Exercise>
Continue the document excerpt that opens with "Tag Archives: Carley".
[begin Document excerpt]
Tag Archives: Carley family

“Get your report in”


Things were simpler back then . . . not.  As we race to conclude the current (though extended) tax filing season, here’s how a member of the Carley family of Georgetown, Kentucky once puzzled through the process of “rendering unto Caesar.”

A native of Ontario, Canada, George Carley took his family to Kentucky via Pennsylvania in the 1870s.  One daughter, Lizzie, remained at home and another, Georgia, married and moved to Arkansas.  As World War I unfolded, the family saw income taxes rise dramatically to accommodate the costs of American involvement in the conflict (a war for which Georgia’s cousin Maggie Fortune, still living in Canada, had some choice words).  In any event, on March 1, 1919, Georgia wrote sister Lizzie of her attempts to understand the Revenue Act of 1918.  The revised law imposed a “normal” tax of 6% on the lowest bracket and 12% on higher incomes, but the real pain came with an additional, graduated surtax: on 1918 incomes over $1 million, it brought the government’s bite to a whopping 77%.  The Act promised some relief for 1919 incomes, but not much: the normal tax would drop by a few percentage points, while the surtax remained intact.
[end Document excerpt]
[begin Given records]
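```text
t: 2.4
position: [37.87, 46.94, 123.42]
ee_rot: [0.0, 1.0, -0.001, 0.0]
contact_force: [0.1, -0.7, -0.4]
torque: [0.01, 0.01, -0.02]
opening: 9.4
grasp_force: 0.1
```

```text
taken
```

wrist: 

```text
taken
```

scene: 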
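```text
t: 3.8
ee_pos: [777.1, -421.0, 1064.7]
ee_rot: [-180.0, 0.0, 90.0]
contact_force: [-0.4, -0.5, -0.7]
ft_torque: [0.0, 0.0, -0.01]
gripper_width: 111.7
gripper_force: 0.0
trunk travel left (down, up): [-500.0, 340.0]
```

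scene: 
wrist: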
[end Given records]
Output below>
Georgia carefully studied the helpful information provided by her bank, not only to understand her own obligations but to assess what emotions—jealousy, sympathy, or schadenfreude—she should reserve for better-off Americans.  “What we have is bad enough,” she wrote Lizzie, “but aren’t you thankful your income is not a million.”  She had checked the charts and discovered that “those poor unfortunates” would have a normal tax bill of $119,640 and a surtax of $583,510, “leaving the owner of such wealth only $296,850 out of which he must live and pay his state county and city tax.  Well I don’t envy him.” 

Given that $296,850 had the purchasing power that $5.2 million does today, Georgia was probably being sarcastic.  However, at a normal rate of 6% and a surtax rate of zero, the grab on her own income (which we can deduce was less than $4000) was “not so bad”—and the next year, she reported, “it will only be 4% for small people like me.”  She gave a gentle reminder to her sister to “get your report in before March 15”—a date that would remain the deadline for tax filers until changed in 1954 to April.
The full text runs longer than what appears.